The variety of food in the world is astounding. One type of food can be eaten in so many different ways. Take bananas for example; they are typically eaten as fruits in most countries but in Malaysia, we turn the bananas into 'masak lemak pisang' for lunch. Pineapples can be eaten just like that or as toppings on a pizza. Get my point?
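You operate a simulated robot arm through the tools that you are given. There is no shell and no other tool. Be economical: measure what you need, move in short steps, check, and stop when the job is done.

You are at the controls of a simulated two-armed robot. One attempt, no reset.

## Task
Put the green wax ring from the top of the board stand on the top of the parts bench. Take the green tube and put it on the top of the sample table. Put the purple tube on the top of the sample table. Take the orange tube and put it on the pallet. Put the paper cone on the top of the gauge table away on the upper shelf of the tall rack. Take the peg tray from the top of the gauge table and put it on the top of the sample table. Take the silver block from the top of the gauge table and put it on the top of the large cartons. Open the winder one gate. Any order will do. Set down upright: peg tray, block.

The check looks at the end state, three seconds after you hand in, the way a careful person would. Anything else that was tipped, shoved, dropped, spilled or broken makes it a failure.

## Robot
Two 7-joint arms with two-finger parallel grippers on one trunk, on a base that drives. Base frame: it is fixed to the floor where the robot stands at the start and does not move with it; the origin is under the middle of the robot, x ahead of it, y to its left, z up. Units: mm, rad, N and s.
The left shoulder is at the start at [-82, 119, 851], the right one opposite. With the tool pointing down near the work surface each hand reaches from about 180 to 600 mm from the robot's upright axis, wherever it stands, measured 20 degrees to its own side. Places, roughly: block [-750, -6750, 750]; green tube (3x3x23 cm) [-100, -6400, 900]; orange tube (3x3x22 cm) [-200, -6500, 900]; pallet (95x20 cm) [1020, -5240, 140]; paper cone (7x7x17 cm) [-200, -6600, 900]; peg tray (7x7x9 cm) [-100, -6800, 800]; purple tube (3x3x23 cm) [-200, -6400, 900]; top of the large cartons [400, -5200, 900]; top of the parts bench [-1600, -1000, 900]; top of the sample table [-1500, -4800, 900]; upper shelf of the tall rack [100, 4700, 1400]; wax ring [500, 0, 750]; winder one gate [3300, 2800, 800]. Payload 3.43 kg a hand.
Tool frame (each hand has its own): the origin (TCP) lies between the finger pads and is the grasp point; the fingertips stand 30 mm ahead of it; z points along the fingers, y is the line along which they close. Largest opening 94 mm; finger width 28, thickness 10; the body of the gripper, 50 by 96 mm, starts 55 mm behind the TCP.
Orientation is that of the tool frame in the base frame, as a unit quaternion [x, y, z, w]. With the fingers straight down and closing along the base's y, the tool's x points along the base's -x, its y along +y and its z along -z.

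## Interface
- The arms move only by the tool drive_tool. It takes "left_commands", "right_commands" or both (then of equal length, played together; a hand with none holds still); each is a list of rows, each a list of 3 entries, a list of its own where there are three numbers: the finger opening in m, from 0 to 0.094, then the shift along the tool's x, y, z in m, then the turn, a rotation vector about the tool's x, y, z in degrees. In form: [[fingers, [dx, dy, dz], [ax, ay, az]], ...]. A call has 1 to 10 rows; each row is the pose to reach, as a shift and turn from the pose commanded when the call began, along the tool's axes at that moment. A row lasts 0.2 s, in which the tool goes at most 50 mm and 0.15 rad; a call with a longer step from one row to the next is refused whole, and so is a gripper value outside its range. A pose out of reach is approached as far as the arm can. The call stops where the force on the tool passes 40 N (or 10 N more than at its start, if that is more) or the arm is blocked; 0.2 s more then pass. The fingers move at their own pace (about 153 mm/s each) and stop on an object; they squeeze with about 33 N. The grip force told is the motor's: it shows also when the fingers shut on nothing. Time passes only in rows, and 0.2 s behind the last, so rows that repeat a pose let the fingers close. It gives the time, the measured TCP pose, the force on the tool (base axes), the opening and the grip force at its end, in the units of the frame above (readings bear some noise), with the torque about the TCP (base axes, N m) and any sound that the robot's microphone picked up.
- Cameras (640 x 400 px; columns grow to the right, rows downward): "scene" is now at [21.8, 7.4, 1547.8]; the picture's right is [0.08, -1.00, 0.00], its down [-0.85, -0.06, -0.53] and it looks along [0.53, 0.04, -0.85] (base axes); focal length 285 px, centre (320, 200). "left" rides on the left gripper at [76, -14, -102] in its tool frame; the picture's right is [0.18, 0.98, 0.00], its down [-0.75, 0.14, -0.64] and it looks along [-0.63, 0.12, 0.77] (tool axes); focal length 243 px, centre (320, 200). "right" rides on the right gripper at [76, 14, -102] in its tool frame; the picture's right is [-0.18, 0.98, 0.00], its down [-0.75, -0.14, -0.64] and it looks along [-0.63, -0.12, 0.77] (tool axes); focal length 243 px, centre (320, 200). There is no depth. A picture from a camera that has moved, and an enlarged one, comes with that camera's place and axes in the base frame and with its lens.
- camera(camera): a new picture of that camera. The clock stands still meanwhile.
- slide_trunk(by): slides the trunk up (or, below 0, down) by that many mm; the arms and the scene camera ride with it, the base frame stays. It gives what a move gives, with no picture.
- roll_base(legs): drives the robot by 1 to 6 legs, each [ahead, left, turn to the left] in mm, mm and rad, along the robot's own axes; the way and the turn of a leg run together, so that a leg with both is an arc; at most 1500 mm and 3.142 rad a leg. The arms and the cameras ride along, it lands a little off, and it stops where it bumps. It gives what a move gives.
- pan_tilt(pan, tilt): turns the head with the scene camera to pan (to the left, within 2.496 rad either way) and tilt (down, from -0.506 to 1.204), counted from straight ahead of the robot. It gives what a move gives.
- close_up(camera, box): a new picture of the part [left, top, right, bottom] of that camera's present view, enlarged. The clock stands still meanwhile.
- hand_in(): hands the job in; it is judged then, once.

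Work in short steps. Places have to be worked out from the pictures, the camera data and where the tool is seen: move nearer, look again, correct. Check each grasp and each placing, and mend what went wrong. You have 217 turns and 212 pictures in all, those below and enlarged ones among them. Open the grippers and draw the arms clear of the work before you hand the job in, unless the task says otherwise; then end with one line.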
Food is one of the few things in life that can bring people together, regardless of their race, religion or nationality. Look at our open house culture that is unique to Malaysia. When a Malay is having an open house for Hari Raya, you can be sure to see Indians, Chinese and others carrying plates full of rending, ketupat and lemang. The same thing can be seen during Deepavali and Chinese New Year open houses. Another albeit more spiritual example of food bringing people together is during the holy month of Ramadhan. Muslims all over the world would sometimes prefer to break fast at the mosque instead of at home. At the mosque, you meet new people whom you might not be able to meet somewhere else. Not only do you make new friends you also strengthen the bond between fellow Muslims. As the Malaysians say, “merapatkan talian silaturrahim”. Keluar jugak Bahasa Melayu aku. What amazes me the most is that, these strangers who do not know each other apart from each other’s names can have animated conversations that would only stop when it’s time for Terawih and will continue again after the prayers. See how smart God is? He doesn’t make you suffer through the hunger for nothing.......Maybe the spiritual example is a stretch for some people...Look at the bazaar Ramadhan that’s almost everywhere in the country during the fasting month. If you expect the bazaar to be crowded with Muslims, you’re wrong. It’s not hard to spot the many Ah Chong and Ramu shuffling through the crowd looking for something to buy for dinner. Apart from causing ‘slit-your-wrist’ traffic jams, the bazaar Ramadhan is the ideal example of racial unity. A living advertisement for One Malaysia I suppose. Now if only these bazaar patrons can just unite and learn how to park their cars properly instead of parking everywhere like its ‘bapak kau punye jalan!’ =).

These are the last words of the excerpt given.